Goal ->
Pick up the selected text at the point where it stops and go on.

Selected text ->

L’articolo 33, comma 3-bis del d.lgs. 12 aprile 2006 n. 163 stabilisce che i Comuni non capoluogo di provincia procedono all’acquisizione di lavori, beni e servizi nell’ambito delle unioni dei comuni di cui all’articolo 32 del decreto legislativo 18 agosto 2000, n. 267, ove esistenti, ovvero costituendo un apposito accordo consortile tra i comuni medesimi e avvalendosi dei competenti uffici anche delle province, ovvero ricorrendo ad un soggetto aggregatore o alle province, ai sensi della legge 7 aprile 2014, n. 56.
La stessa disposizione prevede che, in alternativa, gli stessi Comuni possono acquisire beni e servizi attraverso gli strumenti elettronici di acquisto gestiti da Consip S.p.A. o da altro soggetto aggregatore di riferimento. La ratio sottesa alla disposizione è quella di “limitare l’elevata frammentazione del sistema degli appalti pubblici e la concentrazione delle procedure di evidenza pubblica, al fine di ridurre i costi di gestione delle procedure e di far ottenere risparmi di spesa, quantificabili a consuntivo, per le conseguenti economie di scala” (Corte dei Conti, sez. reg. controllo Campania, delib. 1890/2014/PAR del 10 luglio 2014).
Nel ricorso ai modelli, i Comuni non capoluogo devono tenere in considerazione prioritaria le Unioni di Comuni, quando esistenti e quando effettivamente operanti. Le amministrazioni comunali assoggettate all’applicazione della norma possono, in assenza o in caso di mancata operatività delle Unioni, procedere all’acquisizione di lavori, servizi o beni facendo ricorso a Consip o alle centrali di committenza regionali (individuate come soggetti aggregatori), nonché alle stazioni uniche appaltanti presso le Province.
Ulteriore alternativa è offerta ai Comuni non capoluogo dalla possibilità di stipulare tra essi un “accordo consortile”, con il quale organizzare una propria struttura deputata ad acquisire per gli enti aderenti non solo beni e servizi, ma anche lavori, operando a tutti gli effetti come centrale (unica) di committenza.

Given information ->

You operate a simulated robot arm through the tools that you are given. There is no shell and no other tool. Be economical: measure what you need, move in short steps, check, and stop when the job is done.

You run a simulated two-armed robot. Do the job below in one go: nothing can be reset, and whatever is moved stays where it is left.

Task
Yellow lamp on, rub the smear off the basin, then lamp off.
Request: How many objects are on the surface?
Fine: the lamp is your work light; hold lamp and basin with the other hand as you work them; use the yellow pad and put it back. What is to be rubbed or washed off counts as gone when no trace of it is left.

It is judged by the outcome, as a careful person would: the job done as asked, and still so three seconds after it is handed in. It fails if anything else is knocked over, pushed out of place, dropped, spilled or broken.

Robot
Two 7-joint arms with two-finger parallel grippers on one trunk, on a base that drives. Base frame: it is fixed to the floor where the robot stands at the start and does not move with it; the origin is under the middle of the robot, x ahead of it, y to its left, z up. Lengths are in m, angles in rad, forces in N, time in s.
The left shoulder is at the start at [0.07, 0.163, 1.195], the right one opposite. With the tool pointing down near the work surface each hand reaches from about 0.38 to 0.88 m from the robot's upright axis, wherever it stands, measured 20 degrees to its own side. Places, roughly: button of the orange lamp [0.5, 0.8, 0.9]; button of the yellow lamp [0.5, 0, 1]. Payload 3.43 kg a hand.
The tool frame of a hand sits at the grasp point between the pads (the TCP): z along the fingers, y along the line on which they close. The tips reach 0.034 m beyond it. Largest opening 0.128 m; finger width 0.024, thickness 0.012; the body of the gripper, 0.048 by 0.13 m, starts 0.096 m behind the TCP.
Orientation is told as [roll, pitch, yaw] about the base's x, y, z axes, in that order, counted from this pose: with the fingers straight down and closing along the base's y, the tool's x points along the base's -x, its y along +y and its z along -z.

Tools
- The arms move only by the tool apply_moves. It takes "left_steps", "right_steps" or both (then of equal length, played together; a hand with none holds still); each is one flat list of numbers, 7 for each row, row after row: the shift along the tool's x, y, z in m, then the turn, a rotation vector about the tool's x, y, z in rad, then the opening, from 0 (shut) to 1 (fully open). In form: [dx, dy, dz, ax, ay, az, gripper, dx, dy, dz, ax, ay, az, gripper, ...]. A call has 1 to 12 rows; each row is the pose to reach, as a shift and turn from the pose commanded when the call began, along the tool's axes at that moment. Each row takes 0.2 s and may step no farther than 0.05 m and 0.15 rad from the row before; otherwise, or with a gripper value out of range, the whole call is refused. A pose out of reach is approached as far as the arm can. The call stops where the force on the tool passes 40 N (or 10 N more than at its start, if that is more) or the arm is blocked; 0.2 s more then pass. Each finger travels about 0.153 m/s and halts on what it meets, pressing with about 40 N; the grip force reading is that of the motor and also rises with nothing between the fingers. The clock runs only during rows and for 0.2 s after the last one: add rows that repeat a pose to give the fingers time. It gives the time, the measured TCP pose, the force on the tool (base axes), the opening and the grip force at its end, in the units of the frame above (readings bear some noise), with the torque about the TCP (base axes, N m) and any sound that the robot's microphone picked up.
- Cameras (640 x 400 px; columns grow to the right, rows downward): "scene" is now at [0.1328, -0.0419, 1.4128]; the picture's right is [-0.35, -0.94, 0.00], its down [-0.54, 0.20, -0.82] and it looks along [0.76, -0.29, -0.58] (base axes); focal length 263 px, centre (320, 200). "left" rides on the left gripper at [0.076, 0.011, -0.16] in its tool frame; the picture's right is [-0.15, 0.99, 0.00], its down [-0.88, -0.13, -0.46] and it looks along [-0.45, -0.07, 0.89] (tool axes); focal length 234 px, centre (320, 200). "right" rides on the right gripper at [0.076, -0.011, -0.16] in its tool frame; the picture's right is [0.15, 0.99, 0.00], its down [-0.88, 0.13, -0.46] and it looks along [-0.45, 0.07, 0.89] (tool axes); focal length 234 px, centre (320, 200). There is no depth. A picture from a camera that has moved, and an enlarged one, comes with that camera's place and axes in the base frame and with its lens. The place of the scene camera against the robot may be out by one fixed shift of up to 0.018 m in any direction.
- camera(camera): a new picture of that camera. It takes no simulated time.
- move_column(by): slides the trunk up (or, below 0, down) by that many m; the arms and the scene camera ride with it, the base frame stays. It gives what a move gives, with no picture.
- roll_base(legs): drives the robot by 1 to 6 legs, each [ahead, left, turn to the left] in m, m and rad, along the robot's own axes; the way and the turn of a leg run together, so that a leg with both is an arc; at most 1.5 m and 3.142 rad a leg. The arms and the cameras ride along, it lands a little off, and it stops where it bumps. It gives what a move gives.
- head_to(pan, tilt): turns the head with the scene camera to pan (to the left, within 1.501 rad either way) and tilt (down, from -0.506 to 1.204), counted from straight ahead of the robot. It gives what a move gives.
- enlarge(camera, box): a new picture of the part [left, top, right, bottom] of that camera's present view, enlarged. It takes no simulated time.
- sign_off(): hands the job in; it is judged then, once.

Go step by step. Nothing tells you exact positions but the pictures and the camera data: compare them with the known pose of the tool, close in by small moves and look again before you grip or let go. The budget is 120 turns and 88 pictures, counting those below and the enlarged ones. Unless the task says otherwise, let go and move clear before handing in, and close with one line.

Written answer ->
L’art. 23-ter del d.l. 24 giugno 2014, n. 90, conv. in l. 11 agosto 2014, n. 114 ha definito la tempistica applicativa delle disposizioni contenute nell’art. 33,. Comma 3-bis del Codice dei contratti pubblici, prevedendo che:
a) esse entrano in vigore il 1º gennaio 2015, quanto all’acquisizione di beni e servizi, e il 1º luglio 2015, quanto all’acquisizione di lavori, stabilendo anche che sono fatte salve le procedure avviate alla data di entrata in vigore della legge di conversione del decreto stesso (comma 1);
b) esse non si applicano alle acquisizioni di lavori, servizi e forniture da parte degli enti pubblici impegnati nella mricostruzione delle località indicate nel decreto-legge 28 aprile 2009, n. 39, convertito, con modificazioni, dalla legge 24 giugno 2009, n. 77, e di quelle indicate nel decreto-legge 6 giugno 2012, n. 74, convertito, con modificazioni, dalla legge 1º agosto 2012, n. 122 (comma 2);
c) i comuni con popolazione superiore a 10.000 abitanti possono procedere autonomamente per gli acquisti di beni, servizi e lavori di valore inferiore a 40.000 euro (comma 3).
Tra i vari modelli proposti dall’art. 33, comma 3-bis del d.lgs. n. 163/2006 per l’acquisizione in forma coordinata di lavori, servizi e forniture, senza dubbio assume particolare rilievo il c.d. “accordo consortile”, in ragione del possibile ricorso allo stesso in quanto strumento particolarmente flessibile. Numerose interpretazioni hanno evidenziato come il termine “accordo consortile” riportato nell’art. 33, comma 3-bis del d.lgs. n. 163/2006 costituisca una espressione atecnica, con la quale il legislatore ha inteso genericamente riferirsi alle convenzioni definibili in base all’art. 30 del d.lgs. n. 267/2000, come strumento alternativo all’unione dei comuni (Corte dei Conti, sez. reg. controllo Umbria, delib. 112/2013/PAR del 5 giugno 2013; sez. reg. controllo Lazio, delib. 138/2013/PAR del 26 giugno 2013.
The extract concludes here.